Friday, September 20, 2013

Number 1440: Be he Red...or be he Fed?

On Monday I showed a 1946 superhero story featuring a hidden communist city of gold. Here's a love story about a girl who falls for a Red.  “I Fell For a Commie!” is from Quality Comics’ Love Secrets #32 (1953). I posted this story a few years ago, but these are new scans.

Gladys Lynn is very dumb naïve. She falls in with a communist cell, complete with posters on the wall proclaiming “Stalin Wants Peace” and she doesn’t realize where she is until page 5. Her naïvete is all because she is blinded by love. Things are not what they appear to be with her commie lover, Tom, but I don’t want to give anything away.

Comic historian Jim Vadeboncoeur gives Charles Sultan credit for the pencils, but gives Dick Beck a ? as inker.


Brian Barnes said...

So, at one time, commies tried to bust unions, meaning unions were a great American institution and not evil, socialist, and anti-capitalistic things they are now?

Oh, how times change :)

I normally loves these romance stories, but this one really lacks anything exciting; there's not another player, there's no lost affections, there's no "playboy vs loyal farmboy", and even the anti-communist screed part of it doesn't work at all.

Their plan to destroy capitalism is undermining worker's rights? Uh, I think you've got the plan backwards!

Daniel [] said...

Actually, at one point, major American unions adopted an explicit anti-communism; so it would have made sense for an organization that regarded itself as communist to undermine some unions, perhaps in the hopes of their being replaced by less hostile unions.

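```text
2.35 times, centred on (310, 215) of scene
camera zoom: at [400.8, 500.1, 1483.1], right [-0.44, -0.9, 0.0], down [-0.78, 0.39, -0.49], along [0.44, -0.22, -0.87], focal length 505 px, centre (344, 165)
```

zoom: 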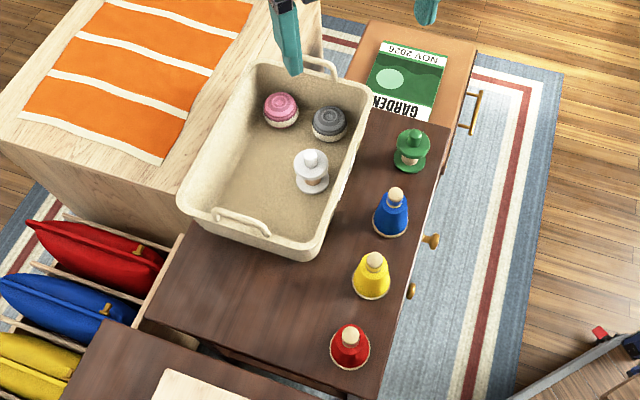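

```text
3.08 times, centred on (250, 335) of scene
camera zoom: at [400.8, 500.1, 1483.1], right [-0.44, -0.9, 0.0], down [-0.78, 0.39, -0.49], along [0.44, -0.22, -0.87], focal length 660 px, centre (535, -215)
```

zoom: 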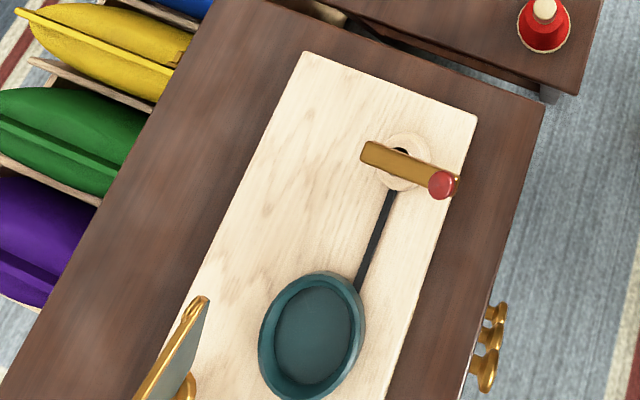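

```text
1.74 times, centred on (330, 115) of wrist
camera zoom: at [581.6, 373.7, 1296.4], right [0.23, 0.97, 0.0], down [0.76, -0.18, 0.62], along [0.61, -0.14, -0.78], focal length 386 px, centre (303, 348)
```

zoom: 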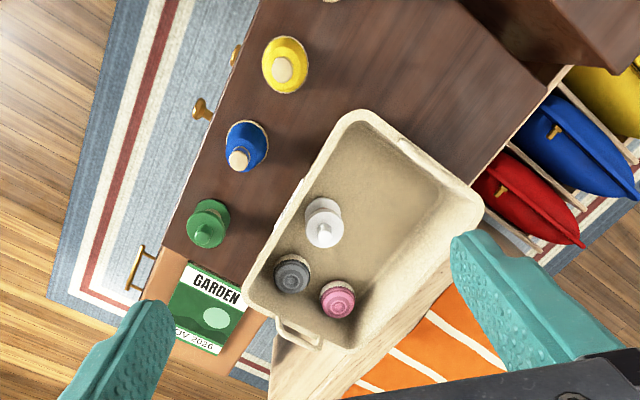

As to the broader issue of socialism, there has been a persistent tension in America between those who fairly consistently use the term “socialism” as per its definition, and those who have sold or bought-into various socialist programmes by insisting that they somehow weren't socialism. And the word “capitalism” is just a mess, rather than definitionally opposite to “socialism”.

Karen said...

It sounds like this story took as its model the experiences of Matt Cvetic, chronicled in the 1951 film, "I was a Communist for the FBI":

Pappy said...

Karen, I remember the TV show, I Led Three Lives with Richard Carlson as Herbert Philbrick, which had a similar theme.